In fact, earlier today, the National Weather Service (NWS) office in Denver/Boulder, CO issued a winter storm watch for Mother’s Day Sunday which noted that snow was expected to form over the mountains Saturday, with a snow level of around 9,000 feet. Rain is expected to transition to snow at successively lower elevations Saturday night, such that snow will arrive across the eastern Plains during the day Sunday. According to the NWS, look for 1 to 2 feet of snow in mountain locations and 4 to 9 inch snowfalls across the foothills. Snowfall amounts in the Plains will depend upon when the transition to snow occurs on Sunday.

Accompanying the rain and snow, strong winds (gusting to 30 miles per hour or more), in conjunction with heavy snow, could lower visibilities to a quarter of a mile or less. Lowered visibilities and snow-covered roads could lead to some road closures.

The heavy wet snow should accumulate sufficiently on leafed out trees to break tree limbs. Downed limbs and trees will likely lead to power outages.

To the east of this storm system, an upper level ridge will allow many places to experience above average temperatures well into next week. This is on top of the myriad of warm temperature records (both maximum and minimum) set at several eastern U.S. cities on May 8, 2014.

Finally, warm, dry air from the southwest U.S. will still be affecting parts of southern and central Plains states.

In between these three widely different air masses will be a zone of conflict. Daily bouts of severe weather and heavy thunderstorms can be expected across the lower Mississippi River valley to south and east Texas today, retrograding westward to the southern Plains northward to Iowa and Illinois by Monday. Retrograding means moving against the normal wind pattern (which at these latitudes, is from west to east).

Computer models show widespread coverage of one to two inch rainfall amounts across this zone, as well as localized heavier amounts. Given the history of the tropical air mass and a predicted tendency for storms to train (move) over the same location, rainfall amounts could easily reach double or triple the average predicted amounts. Over parts of the Colorado Rockies, several inches of rainfall (or melted snow) are expected, as well (Fig. 4). Localized flooding should be anticipated wherever heavy precipitation occurs.

By midweek, the storm system should migrate eastward, crossing the Mississippi River Valley and begin affecting the Appalachians (Fig. 5). They system should also start to assume a “negative tilt,” meaning that it would become oriented northwest to southeast. This enhances upper level divergence and increases the risk for heavy rainfall and severe weather to the east of the system.

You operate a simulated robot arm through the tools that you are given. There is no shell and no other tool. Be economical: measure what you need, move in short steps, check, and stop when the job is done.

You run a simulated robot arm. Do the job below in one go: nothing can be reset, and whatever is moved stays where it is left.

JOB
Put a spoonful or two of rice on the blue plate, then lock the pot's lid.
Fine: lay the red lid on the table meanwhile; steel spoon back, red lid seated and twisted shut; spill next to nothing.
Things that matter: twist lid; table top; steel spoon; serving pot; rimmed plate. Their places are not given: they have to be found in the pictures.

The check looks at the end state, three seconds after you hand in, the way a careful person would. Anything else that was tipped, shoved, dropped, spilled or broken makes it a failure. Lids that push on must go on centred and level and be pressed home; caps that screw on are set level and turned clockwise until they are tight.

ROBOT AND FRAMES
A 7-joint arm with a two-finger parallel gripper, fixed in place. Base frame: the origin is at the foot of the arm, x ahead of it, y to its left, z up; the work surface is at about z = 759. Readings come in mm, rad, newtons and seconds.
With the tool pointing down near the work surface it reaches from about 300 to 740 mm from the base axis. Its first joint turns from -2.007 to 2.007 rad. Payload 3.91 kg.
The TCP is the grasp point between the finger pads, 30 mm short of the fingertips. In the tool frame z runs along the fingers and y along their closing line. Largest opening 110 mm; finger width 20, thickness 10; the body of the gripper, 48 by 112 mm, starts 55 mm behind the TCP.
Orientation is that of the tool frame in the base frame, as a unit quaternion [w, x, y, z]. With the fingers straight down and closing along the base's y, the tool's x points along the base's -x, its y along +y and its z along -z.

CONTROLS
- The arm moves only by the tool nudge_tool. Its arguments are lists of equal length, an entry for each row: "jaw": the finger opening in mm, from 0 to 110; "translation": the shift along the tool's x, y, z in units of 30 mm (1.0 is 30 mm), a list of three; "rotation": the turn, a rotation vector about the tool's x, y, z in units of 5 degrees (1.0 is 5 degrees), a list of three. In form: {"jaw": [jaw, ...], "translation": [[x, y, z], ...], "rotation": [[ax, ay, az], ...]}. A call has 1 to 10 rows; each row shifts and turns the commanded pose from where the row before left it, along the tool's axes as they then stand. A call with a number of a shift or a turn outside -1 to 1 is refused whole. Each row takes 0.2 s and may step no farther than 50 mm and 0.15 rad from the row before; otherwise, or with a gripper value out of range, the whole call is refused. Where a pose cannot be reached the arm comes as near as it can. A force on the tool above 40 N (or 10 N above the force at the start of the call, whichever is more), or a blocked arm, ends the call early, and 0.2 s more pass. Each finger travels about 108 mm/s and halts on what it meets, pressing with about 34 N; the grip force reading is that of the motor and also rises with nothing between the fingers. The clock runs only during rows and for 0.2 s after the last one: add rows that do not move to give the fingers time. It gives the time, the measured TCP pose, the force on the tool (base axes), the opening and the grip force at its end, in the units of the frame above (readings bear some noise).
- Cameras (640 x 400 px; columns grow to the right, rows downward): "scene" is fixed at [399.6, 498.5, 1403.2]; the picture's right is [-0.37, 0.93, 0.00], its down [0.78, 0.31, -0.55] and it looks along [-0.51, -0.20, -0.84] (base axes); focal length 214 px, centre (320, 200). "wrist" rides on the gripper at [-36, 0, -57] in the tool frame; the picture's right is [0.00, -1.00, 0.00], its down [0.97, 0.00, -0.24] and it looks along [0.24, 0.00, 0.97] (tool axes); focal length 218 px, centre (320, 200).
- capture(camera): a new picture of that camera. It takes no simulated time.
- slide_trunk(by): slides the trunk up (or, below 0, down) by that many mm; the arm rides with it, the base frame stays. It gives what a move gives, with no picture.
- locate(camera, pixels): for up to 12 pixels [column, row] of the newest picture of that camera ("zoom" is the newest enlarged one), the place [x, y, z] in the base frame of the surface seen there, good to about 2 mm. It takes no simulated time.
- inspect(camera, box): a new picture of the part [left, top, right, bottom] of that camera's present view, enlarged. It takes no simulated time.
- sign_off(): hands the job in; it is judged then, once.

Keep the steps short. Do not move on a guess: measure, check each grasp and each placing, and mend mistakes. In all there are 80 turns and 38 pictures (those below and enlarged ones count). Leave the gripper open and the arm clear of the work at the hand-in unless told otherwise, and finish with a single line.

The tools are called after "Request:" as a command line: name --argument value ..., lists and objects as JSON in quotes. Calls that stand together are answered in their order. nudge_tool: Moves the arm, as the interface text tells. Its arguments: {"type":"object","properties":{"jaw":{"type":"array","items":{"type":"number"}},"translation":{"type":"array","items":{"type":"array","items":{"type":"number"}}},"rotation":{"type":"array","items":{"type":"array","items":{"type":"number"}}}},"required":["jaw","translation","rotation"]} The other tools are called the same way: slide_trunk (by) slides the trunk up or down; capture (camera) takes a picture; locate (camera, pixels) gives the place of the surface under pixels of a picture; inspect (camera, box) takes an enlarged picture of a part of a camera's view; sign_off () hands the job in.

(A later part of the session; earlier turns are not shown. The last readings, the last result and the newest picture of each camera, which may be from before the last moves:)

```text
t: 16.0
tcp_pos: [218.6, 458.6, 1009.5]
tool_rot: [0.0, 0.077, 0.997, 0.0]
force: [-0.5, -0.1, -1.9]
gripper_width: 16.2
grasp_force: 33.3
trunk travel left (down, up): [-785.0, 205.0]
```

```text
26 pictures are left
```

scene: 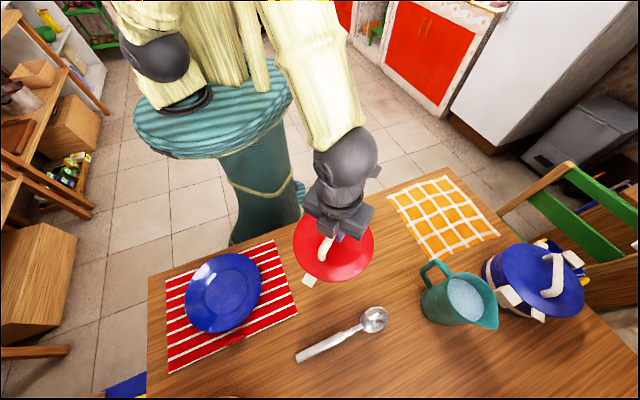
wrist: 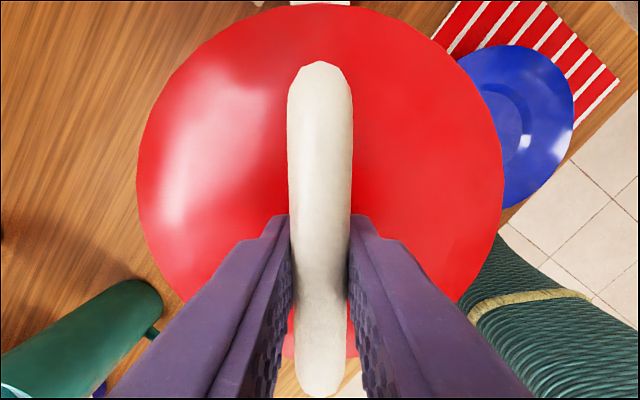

By next weekend, computer models show this system “cutting off” and becoming a closed low-pressure system over the Great Lakes (Fig. 6). At the same time, a second cut-off low moves into the Pacific Northwest. Both of these lows are linked to the larger polar vortex expected to be located over far northern Canada.

It isn’t until the beginning of the following week (Fig. 7) that the upper level wind pattern becomes “zonal,” blowing mainly west-to-east, across the U.S. It’s at this time that more seasonal and tranquil weather will again return U.S.-wide.